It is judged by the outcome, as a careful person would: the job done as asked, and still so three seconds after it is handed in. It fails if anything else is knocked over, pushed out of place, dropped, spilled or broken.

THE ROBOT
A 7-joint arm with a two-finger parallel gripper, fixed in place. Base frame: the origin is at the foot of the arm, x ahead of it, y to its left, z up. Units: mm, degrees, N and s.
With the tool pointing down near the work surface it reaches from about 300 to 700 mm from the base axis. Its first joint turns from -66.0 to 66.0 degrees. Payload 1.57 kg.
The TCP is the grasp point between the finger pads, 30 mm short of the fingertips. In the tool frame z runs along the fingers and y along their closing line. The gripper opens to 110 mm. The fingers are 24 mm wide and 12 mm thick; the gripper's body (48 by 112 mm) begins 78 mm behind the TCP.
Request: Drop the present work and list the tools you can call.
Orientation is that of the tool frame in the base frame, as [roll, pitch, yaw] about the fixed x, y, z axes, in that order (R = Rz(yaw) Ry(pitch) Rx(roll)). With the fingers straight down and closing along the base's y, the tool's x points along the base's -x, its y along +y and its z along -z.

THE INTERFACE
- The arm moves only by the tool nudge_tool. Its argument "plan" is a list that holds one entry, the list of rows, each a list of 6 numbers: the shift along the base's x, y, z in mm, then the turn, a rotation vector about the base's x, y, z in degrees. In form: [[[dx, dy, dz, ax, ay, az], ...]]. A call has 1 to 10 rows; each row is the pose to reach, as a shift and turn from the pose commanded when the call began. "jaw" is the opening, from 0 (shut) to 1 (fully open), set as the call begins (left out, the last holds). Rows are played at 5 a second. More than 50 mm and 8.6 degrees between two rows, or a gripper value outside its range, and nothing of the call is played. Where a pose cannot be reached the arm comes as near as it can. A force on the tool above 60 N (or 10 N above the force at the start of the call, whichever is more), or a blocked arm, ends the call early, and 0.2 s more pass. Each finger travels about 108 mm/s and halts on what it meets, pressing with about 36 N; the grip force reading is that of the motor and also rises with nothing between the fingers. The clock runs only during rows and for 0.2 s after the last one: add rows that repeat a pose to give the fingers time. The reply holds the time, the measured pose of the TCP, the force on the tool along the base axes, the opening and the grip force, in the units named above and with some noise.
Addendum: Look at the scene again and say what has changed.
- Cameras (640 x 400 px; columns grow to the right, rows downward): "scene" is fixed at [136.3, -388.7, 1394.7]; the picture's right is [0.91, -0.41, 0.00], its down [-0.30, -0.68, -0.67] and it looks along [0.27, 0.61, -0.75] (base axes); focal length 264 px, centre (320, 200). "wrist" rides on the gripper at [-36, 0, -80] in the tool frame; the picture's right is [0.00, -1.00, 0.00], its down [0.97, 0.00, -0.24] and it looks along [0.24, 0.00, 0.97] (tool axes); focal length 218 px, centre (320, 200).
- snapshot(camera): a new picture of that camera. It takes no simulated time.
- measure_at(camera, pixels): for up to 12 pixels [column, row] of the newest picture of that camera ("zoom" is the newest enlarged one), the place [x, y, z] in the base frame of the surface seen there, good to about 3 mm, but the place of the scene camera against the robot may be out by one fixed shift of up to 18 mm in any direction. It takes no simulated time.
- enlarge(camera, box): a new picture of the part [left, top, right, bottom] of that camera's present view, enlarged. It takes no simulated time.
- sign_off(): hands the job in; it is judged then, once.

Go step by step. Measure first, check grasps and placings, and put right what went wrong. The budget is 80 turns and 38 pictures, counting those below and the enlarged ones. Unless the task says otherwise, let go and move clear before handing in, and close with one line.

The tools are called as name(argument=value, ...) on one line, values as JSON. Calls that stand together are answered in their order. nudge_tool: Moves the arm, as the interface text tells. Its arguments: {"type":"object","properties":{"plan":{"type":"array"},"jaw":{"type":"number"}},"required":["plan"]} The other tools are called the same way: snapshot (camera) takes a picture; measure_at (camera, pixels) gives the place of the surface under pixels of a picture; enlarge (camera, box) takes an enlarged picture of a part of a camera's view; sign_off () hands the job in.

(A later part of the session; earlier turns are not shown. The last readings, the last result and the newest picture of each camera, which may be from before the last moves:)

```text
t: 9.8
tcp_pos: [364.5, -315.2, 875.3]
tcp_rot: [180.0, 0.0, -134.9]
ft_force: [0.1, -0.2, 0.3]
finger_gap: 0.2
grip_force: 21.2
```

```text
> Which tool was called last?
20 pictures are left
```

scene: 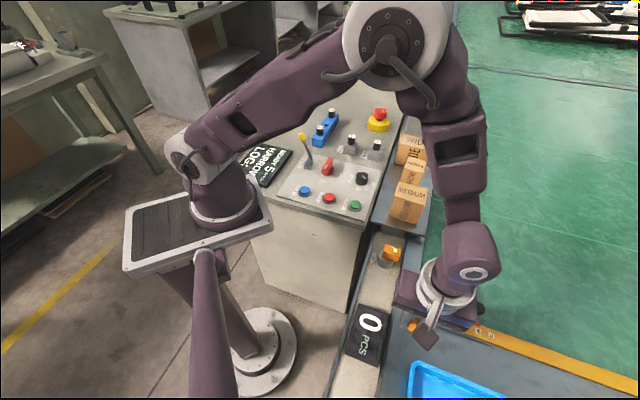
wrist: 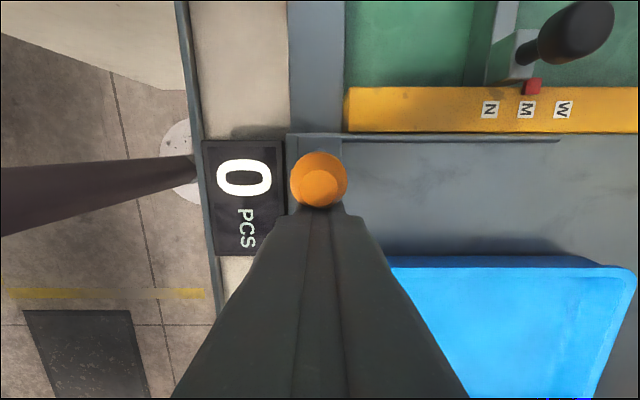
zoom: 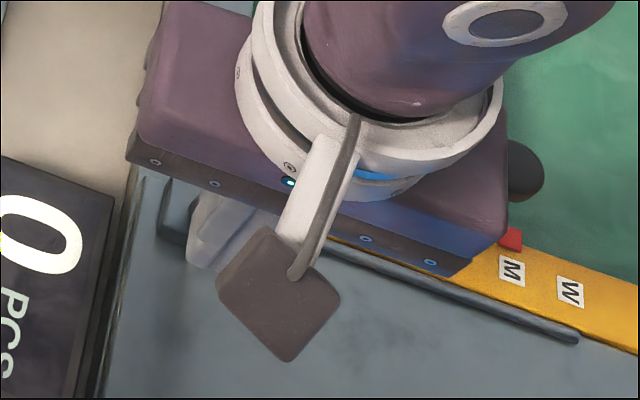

# Exercise
Copy each line of the preceding data that contains the string "pictures".

# Response to the exercise
Go step by step. Measure first, check grasps and placings, and put right what went wrong. The budget is 80 turns and 38 pictures, counting those below and the enlarged ones. Unless the task says otherwise, let go and move clear before handing in, and close with one line.
20 pictures are left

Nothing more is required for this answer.